End of muzzle or crown?

deepforks

New member
so I've got a little debate with some buddies on where the last point a bullet touches a barrel. I'm saying its just the 'end of the bore'. they say its the 'crown' of the barrel. I say the bullet does not actually make contact with crown, the crown is just the transition point from the inside muzzle face to the outside of the barrel. I know we're talking about the exact same place, but we're calling it two different things. who's correct? or, are we all wrong, and if so, what would that point really be called? I know we're splitting hairs, but it's winter and there's nothing else to do. lol!!
 
I'm with you. The crown is a finishing technique, used to give the bore/grooves and nice crisp edge. So, the last thing the bullet should touch should be the lands (unless you have something crazy, and it touches the bottom of the grooves last).

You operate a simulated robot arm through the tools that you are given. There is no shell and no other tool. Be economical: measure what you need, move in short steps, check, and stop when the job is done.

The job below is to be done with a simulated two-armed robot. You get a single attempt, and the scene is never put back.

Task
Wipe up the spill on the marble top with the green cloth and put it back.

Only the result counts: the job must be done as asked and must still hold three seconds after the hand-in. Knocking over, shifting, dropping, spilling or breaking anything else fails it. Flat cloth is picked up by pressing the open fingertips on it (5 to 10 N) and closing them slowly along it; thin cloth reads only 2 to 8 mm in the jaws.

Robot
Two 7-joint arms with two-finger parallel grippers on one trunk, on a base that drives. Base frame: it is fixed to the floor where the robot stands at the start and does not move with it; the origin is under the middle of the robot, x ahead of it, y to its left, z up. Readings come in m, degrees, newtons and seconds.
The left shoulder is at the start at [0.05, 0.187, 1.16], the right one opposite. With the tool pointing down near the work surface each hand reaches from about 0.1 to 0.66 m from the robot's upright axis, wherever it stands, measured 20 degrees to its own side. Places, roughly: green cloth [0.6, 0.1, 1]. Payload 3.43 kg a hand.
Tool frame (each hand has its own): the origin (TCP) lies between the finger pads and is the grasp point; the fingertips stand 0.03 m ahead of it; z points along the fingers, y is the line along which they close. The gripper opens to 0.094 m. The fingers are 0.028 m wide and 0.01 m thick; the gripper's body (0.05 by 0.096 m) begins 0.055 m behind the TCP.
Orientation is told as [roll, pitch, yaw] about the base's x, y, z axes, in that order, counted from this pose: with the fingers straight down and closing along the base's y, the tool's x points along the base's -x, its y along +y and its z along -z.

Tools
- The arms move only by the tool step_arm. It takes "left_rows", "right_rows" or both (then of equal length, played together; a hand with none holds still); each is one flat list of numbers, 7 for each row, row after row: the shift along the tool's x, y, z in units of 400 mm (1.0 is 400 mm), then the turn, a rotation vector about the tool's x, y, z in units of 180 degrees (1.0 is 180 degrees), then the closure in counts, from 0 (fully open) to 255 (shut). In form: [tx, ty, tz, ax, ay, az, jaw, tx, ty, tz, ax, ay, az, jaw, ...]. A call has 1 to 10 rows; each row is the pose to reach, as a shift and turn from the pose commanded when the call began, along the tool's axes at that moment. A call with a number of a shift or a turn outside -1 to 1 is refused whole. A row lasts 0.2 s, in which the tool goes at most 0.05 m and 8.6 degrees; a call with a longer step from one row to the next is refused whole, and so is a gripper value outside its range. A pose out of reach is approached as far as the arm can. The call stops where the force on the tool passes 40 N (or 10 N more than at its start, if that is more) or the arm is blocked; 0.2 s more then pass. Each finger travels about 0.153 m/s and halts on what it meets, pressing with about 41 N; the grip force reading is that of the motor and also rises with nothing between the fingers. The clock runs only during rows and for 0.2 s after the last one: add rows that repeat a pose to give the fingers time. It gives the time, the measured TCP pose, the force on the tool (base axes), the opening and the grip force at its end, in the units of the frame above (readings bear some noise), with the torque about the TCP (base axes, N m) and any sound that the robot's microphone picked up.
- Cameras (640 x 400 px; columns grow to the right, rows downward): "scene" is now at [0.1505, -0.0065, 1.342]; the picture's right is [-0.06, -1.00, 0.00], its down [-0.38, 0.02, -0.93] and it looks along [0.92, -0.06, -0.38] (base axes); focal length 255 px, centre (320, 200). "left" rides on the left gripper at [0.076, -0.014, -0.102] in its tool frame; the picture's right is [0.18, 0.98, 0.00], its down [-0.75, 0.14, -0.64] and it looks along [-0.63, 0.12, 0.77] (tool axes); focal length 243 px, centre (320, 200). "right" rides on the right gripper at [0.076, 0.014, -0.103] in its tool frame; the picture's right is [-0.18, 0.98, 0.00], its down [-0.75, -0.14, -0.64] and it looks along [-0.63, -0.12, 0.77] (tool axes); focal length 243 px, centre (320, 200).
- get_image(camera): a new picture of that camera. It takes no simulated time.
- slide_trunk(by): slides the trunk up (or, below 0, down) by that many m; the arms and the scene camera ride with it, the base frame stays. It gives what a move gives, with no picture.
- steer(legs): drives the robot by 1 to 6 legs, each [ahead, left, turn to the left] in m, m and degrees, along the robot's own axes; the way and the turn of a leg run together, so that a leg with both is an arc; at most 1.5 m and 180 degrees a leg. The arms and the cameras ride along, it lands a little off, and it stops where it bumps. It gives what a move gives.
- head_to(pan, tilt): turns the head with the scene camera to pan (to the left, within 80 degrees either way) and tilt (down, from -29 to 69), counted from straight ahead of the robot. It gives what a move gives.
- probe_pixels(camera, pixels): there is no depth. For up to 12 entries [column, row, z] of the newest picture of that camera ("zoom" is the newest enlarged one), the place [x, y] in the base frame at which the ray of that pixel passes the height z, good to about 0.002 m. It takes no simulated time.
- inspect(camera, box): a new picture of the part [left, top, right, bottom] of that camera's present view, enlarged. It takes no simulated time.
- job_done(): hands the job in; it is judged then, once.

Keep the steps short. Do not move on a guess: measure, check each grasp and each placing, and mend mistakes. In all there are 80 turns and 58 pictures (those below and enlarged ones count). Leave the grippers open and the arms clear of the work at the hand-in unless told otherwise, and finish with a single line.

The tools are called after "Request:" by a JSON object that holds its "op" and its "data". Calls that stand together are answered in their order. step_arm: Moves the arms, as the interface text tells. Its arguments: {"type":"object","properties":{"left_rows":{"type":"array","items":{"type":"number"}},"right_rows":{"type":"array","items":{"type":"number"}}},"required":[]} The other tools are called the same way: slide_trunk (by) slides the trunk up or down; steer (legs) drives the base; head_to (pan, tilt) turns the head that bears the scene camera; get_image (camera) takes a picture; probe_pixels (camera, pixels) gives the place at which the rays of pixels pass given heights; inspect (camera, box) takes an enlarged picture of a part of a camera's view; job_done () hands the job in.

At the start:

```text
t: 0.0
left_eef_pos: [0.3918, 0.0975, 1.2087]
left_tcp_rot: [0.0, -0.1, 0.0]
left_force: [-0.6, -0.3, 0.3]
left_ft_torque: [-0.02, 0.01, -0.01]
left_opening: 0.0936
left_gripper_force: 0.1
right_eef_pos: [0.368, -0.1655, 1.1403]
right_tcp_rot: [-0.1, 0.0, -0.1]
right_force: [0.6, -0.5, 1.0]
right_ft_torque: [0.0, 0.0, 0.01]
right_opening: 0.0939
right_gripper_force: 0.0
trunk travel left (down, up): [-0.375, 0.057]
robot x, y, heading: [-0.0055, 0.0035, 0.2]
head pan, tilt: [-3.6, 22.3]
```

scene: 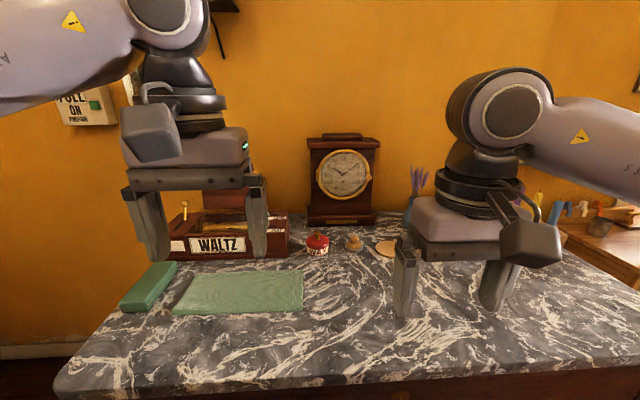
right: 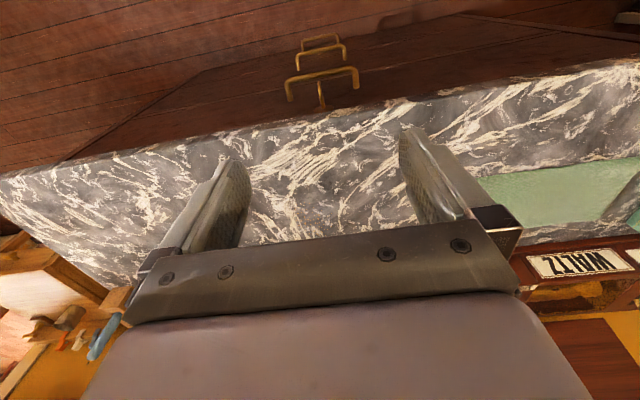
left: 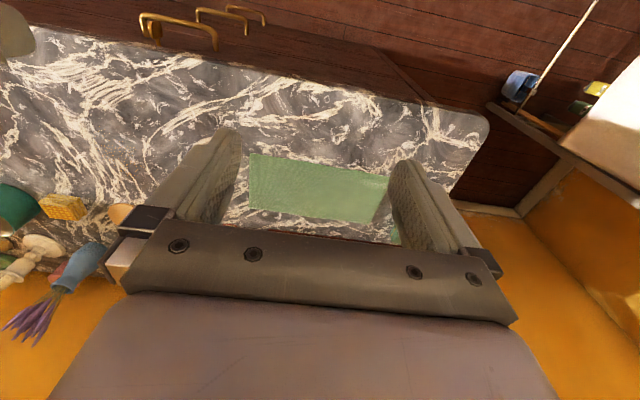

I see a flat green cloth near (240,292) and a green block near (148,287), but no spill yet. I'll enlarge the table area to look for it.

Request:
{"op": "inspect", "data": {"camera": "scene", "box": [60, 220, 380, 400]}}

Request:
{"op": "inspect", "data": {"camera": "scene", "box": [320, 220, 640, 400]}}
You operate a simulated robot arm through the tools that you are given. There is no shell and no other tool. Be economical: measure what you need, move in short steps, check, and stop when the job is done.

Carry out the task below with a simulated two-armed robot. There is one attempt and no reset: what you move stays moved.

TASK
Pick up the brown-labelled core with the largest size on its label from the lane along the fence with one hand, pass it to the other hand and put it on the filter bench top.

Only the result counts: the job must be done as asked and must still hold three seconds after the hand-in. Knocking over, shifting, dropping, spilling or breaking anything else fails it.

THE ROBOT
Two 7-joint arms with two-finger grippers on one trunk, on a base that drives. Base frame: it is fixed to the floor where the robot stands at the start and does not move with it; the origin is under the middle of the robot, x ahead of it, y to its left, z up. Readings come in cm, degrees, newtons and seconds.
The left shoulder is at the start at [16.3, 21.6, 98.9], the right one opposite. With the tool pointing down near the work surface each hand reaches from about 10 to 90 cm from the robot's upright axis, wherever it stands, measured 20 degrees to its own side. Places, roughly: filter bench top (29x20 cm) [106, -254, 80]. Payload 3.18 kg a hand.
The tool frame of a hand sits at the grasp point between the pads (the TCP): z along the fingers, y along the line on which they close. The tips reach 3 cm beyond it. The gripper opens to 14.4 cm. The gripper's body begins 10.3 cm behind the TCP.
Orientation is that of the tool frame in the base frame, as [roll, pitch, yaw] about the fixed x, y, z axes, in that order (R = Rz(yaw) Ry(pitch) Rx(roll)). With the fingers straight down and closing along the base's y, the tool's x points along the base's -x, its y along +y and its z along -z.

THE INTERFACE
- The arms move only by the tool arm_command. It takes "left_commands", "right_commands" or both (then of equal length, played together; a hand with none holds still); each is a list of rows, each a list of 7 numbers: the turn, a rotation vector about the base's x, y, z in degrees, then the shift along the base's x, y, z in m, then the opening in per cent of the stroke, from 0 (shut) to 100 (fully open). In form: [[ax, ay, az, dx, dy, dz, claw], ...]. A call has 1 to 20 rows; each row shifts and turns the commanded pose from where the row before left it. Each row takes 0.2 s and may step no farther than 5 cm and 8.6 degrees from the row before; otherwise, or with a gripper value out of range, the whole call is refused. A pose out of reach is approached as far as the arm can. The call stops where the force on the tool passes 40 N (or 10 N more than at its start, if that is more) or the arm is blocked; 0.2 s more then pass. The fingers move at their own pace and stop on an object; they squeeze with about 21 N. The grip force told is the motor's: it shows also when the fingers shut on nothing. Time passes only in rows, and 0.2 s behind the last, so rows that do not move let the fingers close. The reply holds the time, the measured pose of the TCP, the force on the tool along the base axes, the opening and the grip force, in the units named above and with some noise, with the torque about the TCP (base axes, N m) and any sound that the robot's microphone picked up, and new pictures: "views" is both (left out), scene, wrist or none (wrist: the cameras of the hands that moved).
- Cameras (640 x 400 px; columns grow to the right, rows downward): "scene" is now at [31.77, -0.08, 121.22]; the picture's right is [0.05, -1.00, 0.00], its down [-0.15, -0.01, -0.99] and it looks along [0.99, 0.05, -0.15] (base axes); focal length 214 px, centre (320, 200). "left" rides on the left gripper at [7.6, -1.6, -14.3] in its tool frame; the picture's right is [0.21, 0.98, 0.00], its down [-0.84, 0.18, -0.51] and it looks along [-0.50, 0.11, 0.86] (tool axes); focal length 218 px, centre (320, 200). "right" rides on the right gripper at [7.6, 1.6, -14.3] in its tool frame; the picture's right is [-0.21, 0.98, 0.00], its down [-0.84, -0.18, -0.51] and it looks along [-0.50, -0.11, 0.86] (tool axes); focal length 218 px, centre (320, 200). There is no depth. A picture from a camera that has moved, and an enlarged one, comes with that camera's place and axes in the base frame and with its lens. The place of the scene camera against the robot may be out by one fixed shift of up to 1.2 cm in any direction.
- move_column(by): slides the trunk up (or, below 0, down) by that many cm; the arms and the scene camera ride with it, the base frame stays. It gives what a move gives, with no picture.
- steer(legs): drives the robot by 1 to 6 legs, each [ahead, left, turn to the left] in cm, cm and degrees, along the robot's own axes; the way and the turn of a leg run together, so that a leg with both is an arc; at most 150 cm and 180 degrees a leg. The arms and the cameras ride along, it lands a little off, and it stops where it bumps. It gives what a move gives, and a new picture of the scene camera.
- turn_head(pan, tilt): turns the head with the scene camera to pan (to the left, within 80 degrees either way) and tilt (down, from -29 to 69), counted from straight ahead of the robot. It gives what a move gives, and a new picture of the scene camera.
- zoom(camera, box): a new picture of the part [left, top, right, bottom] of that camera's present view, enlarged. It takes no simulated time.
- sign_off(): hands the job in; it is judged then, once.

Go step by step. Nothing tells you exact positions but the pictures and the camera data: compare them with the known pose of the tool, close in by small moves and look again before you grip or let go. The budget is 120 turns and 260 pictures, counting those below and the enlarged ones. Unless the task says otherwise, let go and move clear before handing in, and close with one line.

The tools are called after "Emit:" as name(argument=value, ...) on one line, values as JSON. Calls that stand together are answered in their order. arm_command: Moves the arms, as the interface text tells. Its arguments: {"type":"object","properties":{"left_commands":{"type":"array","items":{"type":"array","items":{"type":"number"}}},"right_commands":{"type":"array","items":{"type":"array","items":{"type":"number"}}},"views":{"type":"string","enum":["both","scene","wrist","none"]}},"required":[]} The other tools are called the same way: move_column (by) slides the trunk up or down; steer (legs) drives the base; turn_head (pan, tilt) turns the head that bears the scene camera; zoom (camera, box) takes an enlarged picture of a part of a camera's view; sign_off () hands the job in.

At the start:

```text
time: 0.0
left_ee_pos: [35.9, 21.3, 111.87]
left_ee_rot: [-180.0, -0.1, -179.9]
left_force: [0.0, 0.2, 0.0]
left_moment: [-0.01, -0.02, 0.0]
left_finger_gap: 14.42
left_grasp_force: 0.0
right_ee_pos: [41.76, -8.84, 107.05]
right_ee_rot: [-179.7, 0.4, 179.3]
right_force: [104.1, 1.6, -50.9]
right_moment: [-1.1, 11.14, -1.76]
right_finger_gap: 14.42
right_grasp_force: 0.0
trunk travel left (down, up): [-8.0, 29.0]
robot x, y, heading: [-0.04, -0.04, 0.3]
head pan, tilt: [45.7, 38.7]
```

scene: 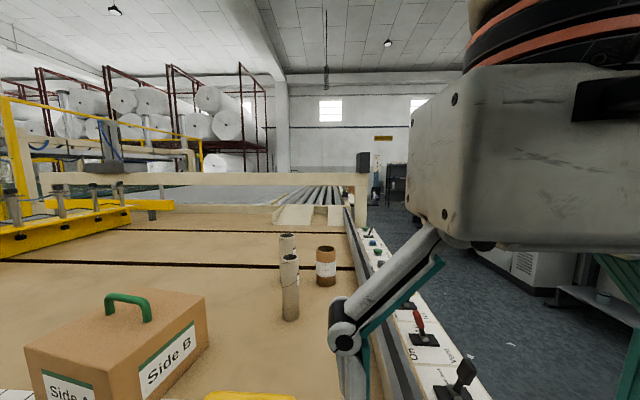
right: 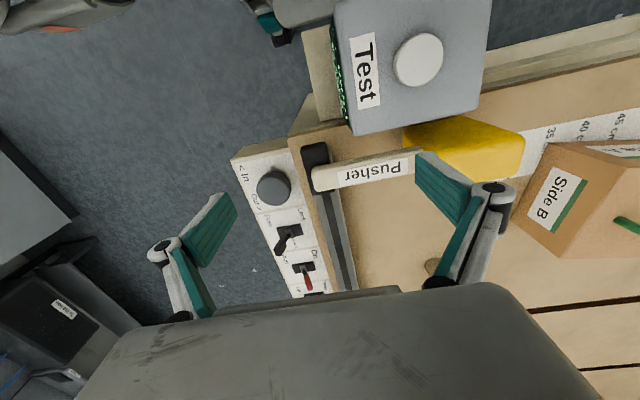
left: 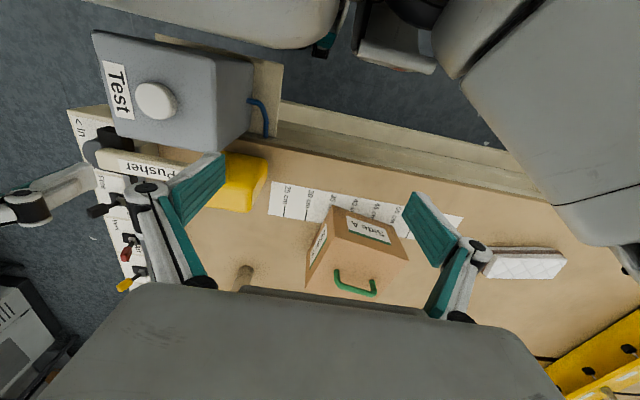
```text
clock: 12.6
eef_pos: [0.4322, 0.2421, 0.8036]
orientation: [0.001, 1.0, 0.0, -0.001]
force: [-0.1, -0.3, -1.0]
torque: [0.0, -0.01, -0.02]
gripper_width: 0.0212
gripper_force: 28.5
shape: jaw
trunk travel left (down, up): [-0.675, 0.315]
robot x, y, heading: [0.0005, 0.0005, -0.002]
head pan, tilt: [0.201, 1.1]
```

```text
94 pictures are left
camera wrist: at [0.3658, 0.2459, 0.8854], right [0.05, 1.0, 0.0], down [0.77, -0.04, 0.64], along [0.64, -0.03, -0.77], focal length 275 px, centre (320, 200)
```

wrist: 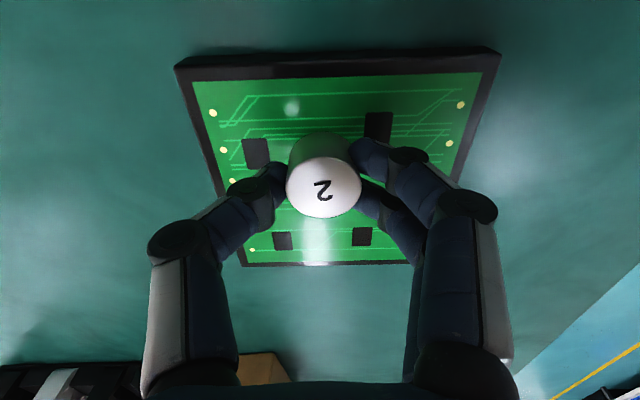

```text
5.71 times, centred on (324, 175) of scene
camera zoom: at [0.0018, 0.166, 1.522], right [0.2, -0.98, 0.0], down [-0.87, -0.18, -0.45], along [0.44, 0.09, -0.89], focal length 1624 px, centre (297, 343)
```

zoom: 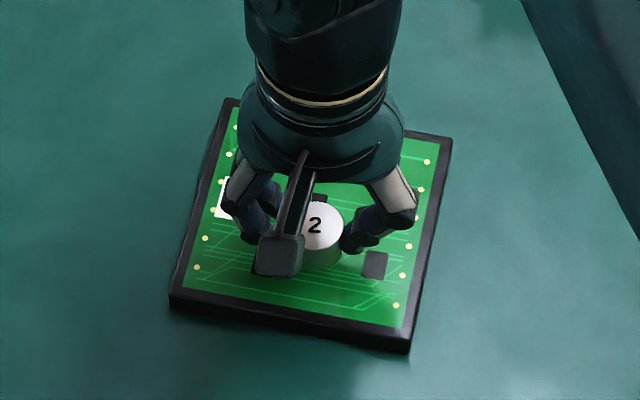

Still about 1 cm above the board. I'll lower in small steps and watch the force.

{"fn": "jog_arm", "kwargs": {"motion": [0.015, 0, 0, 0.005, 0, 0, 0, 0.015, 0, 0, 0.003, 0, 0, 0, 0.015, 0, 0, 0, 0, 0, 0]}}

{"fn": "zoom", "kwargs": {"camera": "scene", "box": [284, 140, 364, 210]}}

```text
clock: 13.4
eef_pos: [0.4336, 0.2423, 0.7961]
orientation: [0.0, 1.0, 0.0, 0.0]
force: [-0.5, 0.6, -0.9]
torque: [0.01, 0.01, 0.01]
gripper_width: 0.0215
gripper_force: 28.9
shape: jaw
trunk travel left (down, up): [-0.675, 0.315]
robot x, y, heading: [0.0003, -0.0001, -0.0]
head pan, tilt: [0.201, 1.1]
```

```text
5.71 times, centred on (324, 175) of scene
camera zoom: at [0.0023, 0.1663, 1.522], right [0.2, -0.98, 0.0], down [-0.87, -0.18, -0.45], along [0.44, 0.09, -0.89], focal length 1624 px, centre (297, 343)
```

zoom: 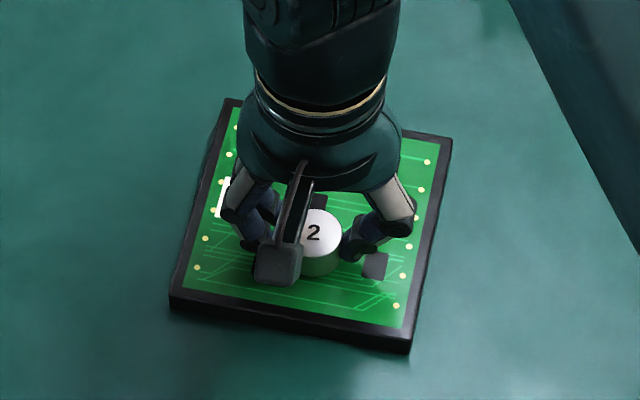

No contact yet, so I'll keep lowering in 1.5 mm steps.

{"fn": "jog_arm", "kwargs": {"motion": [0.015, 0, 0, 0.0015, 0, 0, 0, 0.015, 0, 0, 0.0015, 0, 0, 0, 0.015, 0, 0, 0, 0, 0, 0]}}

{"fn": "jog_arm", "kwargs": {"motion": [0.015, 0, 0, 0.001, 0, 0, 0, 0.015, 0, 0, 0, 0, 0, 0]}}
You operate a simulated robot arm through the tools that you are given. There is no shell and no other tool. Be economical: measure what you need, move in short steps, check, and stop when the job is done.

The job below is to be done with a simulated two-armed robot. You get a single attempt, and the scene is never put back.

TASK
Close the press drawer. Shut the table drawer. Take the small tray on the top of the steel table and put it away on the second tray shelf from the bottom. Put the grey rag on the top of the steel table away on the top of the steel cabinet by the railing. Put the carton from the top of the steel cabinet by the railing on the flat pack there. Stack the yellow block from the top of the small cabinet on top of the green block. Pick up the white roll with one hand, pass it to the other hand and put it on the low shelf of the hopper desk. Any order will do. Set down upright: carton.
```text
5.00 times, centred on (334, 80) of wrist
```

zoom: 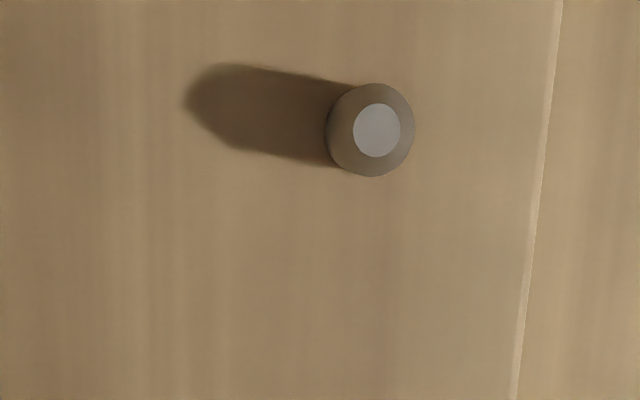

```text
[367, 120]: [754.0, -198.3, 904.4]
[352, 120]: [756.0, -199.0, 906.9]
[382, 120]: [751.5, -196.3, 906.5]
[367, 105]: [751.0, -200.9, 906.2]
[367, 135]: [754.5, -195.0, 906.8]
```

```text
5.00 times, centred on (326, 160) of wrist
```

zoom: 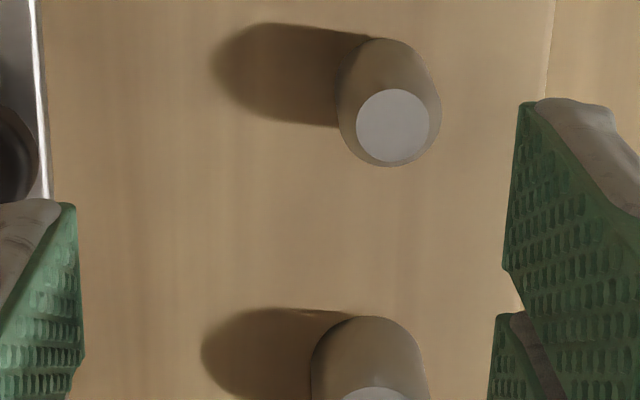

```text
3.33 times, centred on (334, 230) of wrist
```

If your bullets are contacting the crown, there's a serious problem to be dealt with....
 
Crowning achievement....

Take a bullet and insert in in the muzzle. The point the barrel stops it is the last point a bullet on the way out touches.

"Crown" is a term referring to some kind of finish work to the muzzle. It might be applied to the very end of the bore, but in use today, it refers to the way the muzzle is finished to protect the rifling.

A barrel can be finished with the muzzle perfectly flat and square. However, with the rifling fully flush with the end of the barrel it is more at risk of being damaged. So, the barrel is "crowned", the bore recessed a little bit from the end of the barrel.

Technically, no matter what you call it, the last point a bullet touches as it is fired is the last point in the barrel that is bullet diameter (groove) or less (land).

You may be referring to the end of the bore, they may be referring to the end of the barrel, both using the term "crown". I think crown is referring to how the end of the barrel is finished, to protect the end of the rifling, but that's just the way I use the term.

you might contact a barrel maker, and ask them what terms they use, for which spot.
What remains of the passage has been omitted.